Dating, Venn Diagrams, and Partnerships
When we’re not dating, Megs and I are still dating. It’s impossible not to. No, it’s not like she and I are actually dating in the sense that we’re intimately connected, but our friendship is a mix of business and social, and can feel more like a relationship than a simple palship.
Sometimes we’re working with one another directly, and sometimes it’s us working in tandem. Megs and I have come to a point where we play off each other; our opinions differ but it keeps the conversation lively. When conversing with strangers we have different least favorite date stories from the road and similar reasons we loved exploring America. Like any good couple, we’re a Venn diagram of commonalities and divergences.
As a gift to ourselves (from ourselves), Megan and I spent our first full day on Oahu going on a guided mountain biking tour through a privately owned piece of the island often used as a Hawaiian Hollywood of sorts. Signs for movies you’ve never heard of stand in valleys while signs for Jurassic Park, Lost and 50 First Dates are more prominently displayed (the former having it’s own patch of road that allows a bus tour to come through). We were joined by three couples and a rambunctiously enthusiastic guide.
Throughout the hour long van ride to the site (and back again) and the four hour mountain bike extravaganza through mud, over rocks, down hills, in ditches and on outlooks, the nine of us got to know each other’s stories. Our guide had been on the island with his fiance for a decade. One couple had met in high school, another was raising five boys, and another had been married for almost twenty years. Of course, then there’s Megs and myself, the neophytes of long-term relationships. These strangers were instantly our friends, and we looked to each other for moral support and comic relief during the ride.
Megan and I wound up talking about 50/50 during the van ride home, and the LTR couples all had something to say on the topic of how relationships stay together and how they thrive. The consensus was that long-term relationships take effort. They are in fact (as Ben Affleck pointed out publicly) work. The romantic notion that people have about the best LTR’s being a cakewalk are wrong – and likely unsatisfying – and the best ones have hit bumps in the road and stayed together regardless.
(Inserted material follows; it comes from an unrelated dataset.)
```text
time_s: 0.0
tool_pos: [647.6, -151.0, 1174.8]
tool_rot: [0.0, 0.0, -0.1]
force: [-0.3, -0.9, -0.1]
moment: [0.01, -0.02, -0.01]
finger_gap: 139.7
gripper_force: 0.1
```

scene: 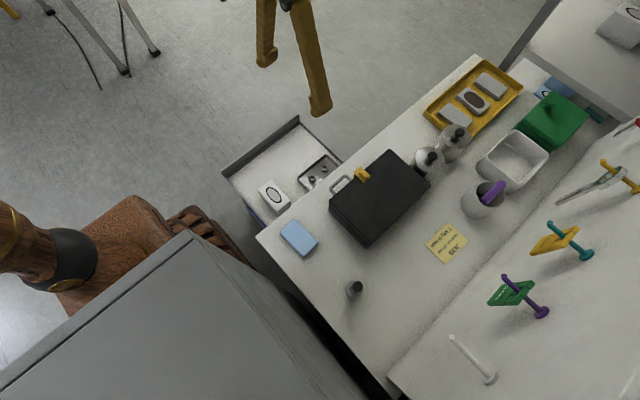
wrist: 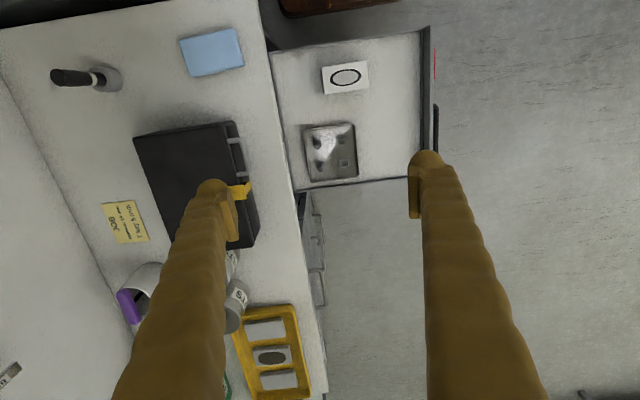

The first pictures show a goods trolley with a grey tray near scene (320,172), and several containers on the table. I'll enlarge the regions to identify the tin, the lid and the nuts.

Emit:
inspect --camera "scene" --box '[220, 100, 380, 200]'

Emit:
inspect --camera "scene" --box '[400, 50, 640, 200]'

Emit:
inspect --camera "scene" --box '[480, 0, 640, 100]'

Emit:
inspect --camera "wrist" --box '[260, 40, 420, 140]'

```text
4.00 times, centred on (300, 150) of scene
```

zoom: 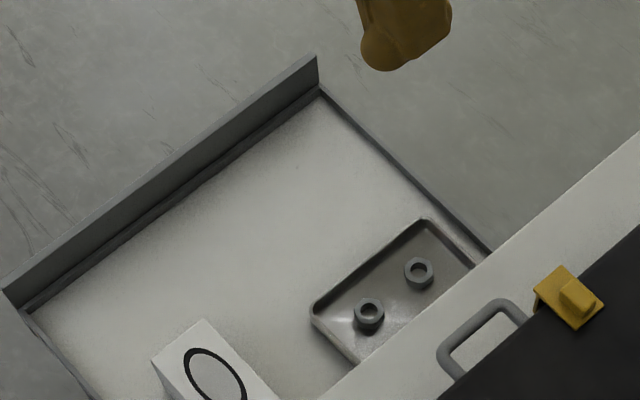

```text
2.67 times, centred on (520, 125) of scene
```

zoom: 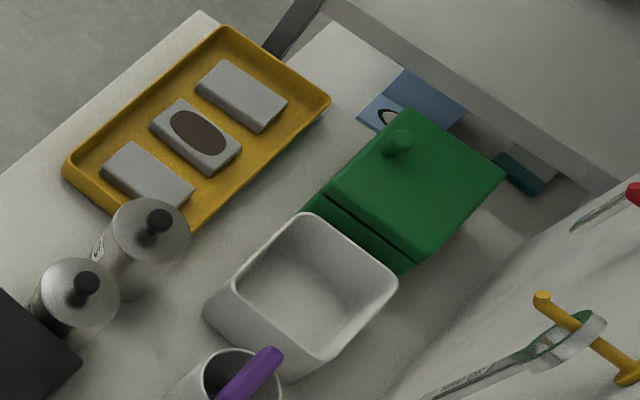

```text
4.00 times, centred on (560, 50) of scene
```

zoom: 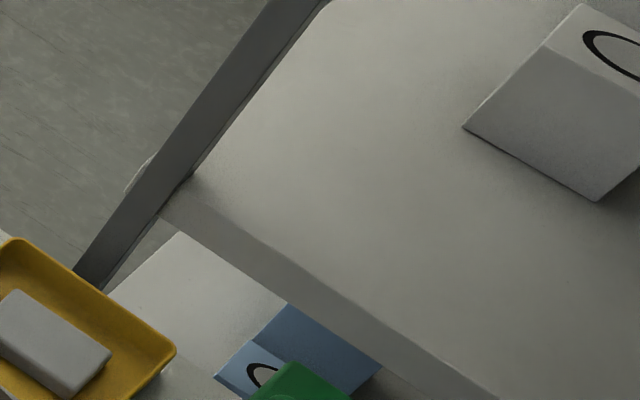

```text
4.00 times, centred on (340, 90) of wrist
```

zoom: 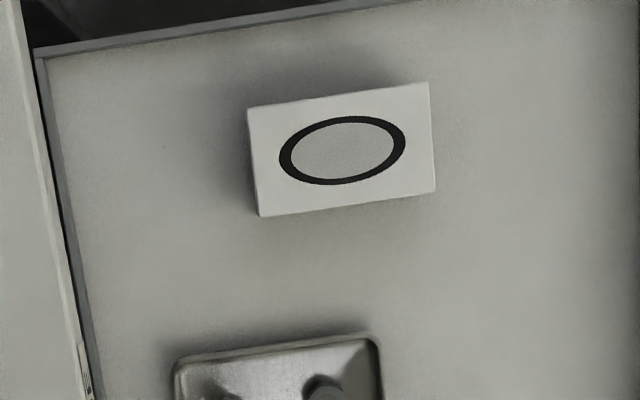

A bit later, after talking details of the trip, one of the men bluntly asked Megan and I how we get along. It’s funny – we both balked and awkwardly agreed on “mostly well” as our final answer. And I couldn’t help but think about what these couples had just told us – that their relationships with their partners weren’t smooth sailing. Couples who admit their relationship takes work seem to be the most authentic and closest couples I know, and I wondered if the same could be said for friends who are also business partners (or even just plain old friends).
See…there’s this expectation that friendships are easy-breezy. That you automatically know how to be friends and work together, to problem solve and compromise. Of course, that’s not true at all. It takes time, communication, trial and error. And it takes boundaries. The most interesting friendships I’ve had are slow-burns, where we like each other but felt each other out. They’re the friendships where one of us has said “I don’t want to talk about X” loudly and clearly, or the ones where we’ve been able to disagree (first with bad results, later with better results). They’re the friendships that have allowed both parties to vulnerable.
What is it Brian said to me a few days ago? “Nobody wants to work with someone who doesn’t have any balls.” The same goes for business friendships, too. I hope next time Megs and I are asked how we got along on the road, our “mostly well” is said proudly, not shyly. I think it says a lot about us as individuals, and as people who are able to work with others.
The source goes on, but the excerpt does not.